Probing Electrode Transformation under Dynamic Operation for Alkaline Water Electrolysis

This work leverages extensive electrochemical diagnostics and physical characterizations to investigate degradation mechanism of alkaline water electrolysis under reverse current conditions, which also proposes pathways to accelerate deployment of more efficient, affordable, and reliable hydrogen production solutions.

Abstract

Alkaline water electrolyzers (AWEs) play a pivotal role in the realm of large-scale hydrogen production. However, AWEs face significant challenges in electrode degradation particularly under dynamic operating conditions, induced by reverse current phenomenon during frequent startup/shutdown.
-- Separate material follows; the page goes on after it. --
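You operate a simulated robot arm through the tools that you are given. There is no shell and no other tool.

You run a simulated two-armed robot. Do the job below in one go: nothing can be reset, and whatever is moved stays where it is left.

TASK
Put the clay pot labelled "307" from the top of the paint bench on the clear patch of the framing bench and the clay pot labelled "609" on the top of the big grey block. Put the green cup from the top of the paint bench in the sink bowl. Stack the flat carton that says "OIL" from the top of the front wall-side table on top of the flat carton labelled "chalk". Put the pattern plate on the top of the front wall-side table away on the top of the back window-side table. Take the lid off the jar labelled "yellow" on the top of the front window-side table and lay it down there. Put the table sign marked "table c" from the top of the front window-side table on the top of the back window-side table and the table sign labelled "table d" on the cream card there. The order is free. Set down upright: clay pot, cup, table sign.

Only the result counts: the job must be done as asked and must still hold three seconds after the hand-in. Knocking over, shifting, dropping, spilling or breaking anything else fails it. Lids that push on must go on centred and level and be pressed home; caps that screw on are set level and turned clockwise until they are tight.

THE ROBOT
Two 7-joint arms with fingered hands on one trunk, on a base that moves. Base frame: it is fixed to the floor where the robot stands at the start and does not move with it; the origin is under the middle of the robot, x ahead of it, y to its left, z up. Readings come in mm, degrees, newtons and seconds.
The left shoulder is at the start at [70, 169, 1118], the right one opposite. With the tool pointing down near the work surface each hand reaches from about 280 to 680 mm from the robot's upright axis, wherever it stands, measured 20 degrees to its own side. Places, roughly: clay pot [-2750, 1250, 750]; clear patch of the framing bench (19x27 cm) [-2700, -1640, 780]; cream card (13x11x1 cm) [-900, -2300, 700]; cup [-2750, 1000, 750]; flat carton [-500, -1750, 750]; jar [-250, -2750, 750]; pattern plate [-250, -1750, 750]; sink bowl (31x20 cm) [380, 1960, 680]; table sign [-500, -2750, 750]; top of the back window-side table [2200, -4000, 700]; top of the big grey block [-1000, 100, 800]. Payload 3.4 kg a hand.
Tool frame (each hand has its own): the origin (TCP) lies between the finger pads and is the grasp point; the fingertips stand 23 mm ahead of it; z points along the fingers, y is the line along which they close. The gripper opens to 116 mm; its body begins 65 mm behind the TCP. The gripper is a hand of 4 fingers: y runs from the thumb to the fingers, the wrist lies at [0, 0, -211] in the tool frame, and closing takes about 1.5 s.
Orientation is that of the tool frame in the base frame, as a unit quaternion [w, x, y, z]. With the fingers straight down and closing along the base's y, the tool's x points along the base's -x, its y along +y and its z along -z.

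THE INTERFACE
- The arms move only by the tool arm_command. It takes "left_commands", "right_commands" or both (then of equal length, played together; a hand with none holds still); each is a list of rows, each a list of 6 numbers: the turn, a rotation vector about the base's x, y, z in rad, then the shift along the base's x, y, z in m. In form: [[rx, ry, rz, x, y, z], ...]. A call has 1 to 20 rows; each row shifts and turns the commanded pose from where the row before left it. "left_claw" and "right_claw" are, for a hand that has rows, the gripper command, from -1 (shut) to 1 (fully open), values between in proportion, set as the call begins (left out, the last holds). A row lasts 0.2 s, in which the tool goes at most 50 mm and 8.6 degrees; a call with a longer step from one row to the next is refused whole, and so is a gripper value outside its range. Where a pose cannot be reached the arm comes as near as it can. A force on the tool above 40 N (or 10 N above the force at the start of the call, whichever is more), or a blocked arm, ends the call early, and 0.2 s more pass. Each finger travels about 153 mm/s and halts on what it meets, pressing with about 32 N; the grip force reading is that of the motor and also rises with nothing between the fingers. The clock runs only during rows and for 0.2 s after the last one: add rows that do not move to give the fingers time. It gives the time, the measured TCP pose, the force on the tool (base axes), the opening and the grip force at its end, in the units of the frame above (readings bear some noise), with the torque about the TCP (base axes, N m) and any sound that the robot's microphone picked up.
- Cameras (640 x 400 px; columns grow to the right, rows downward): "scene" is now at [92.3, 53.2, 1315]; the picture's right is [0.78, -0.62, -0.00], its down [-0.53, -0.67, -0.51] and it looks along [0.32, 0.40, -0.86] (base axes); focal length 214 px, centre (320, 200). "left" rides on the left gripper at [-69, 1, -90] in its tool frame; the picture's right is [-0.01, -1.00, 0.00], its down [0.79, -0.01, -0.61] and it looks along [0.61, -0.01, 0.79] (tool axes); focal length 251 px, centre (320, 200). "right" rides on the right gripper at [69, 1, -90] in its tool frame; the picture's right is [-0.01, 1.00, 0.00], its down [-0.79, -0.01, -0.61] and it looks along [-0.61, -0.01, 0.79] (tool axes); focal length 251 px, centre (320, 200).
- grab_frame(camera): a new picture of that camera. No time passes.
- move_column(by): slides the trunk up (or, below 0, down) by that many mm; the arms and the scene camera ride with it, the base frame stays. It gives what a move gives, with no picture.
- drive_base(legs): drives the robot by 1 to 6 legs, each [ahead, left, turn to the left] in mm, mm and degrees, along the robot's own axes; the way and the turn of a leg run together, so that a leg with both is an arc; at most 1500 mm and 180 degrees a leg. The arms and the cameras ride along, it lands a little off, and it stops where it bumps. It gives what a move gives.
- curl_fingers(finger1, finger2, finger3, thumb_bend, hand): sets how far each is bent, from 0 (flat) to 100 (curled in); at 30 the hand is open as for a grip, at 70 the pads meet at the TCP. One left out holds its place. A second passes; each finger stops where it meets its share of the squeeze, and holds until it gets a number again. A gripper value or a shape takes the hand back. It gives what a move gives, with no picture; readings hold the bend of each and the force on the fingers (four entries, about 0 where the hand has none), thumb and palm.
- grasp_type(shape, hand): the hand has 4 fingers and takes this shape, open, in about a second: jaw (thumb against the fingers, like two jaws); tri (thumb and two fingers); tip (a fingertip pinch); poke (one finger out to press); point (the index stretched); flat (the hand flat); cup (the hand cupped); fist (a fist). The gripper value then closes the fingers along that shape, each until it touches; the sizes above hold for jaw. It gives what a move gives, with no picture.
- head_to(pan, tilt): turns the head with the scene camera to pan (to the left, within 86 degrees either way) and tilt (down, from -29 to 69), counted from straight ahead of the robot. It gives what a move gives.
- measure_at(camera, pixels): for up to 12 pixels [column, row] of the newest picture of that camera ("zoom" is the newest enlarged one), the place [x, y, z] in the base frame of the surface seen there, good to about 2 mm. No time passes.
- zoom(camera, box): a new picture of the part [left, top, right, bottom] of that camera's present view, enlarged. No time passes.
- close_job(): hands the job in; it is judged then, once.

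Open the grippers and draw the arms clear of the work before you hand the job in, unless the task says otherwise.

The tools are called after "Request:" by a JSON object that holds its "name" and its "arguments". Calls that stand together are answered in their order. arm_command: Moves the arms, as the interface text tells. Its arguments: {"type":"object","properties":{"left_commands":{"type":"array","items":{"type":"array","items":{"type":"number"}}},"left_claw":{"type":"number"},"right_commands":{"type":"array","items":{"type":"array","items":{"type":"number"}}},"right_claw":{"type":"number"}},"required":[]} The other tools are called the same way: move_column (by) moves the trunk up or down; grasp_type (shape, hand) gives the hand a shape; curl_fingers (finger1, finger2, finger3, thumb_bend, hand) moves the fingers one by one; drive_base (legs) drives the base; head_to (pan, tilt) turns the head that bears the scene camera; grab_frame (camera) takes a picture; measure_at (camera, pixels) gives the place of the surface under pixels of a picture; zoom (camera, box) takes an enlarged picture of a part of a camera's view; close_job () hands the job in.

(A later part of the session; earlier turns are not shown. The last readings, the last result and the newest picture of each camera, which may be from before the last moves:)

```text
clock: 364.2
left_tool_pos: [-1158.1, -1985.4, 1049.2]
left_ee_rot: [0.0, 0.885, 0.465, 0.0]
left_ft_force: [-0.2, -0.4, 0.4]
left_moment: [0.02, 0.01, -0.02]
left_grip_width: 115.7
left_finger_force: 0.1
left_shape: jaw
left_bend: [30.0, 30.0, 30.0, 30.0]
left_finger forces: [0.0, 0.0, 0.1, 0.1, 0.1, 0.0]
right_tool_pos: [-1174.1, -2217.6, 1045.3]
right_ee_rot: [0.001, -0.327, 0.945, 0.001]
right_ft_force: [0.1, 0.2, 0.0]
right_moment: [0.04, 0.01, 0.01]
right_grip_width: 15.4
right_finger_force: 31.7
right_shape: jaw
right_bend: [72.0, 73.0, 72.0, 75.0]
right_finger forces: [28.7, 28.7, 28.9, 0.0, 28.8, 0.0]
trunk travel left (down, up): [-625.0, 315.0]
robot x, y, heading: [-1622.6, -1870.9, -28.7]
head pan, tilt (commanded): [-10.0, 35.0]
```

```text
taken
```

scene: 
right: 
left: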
Herein, this study aims to rationalize the degradation mechanisms of AWEs under these conditions. A three-electrode membrane electrode assembly (MEA) setup is first utilized to decouple polarization behaviors of anode and cathode in AWEs. Following a proposed accelerated stress testing protocol, the setup allows for tracking individual electrode performance transformations during frequent reverse current operation. Integrating operando cell studies with in situ and post-mortem characterizations, it is showed that continuous formation of highly active species, nickel (oxy)hydroxides, improves the anode performance for oxygen evolution reaction. On the contrary, irreversible oxidation of nickel to β-nickel hydroxide results in a severe degradation of cathode, leading to material dissolution, poor electrical conductivity and loss of catalytic activity for hydrogen evolution reaction. These results provide insights in nickel-based electrode transformation mechanisms for alkaline water electrolysis and indicate that cathode with higher redox reversibility can potentially improve durability of AWEs under dynamic conditions.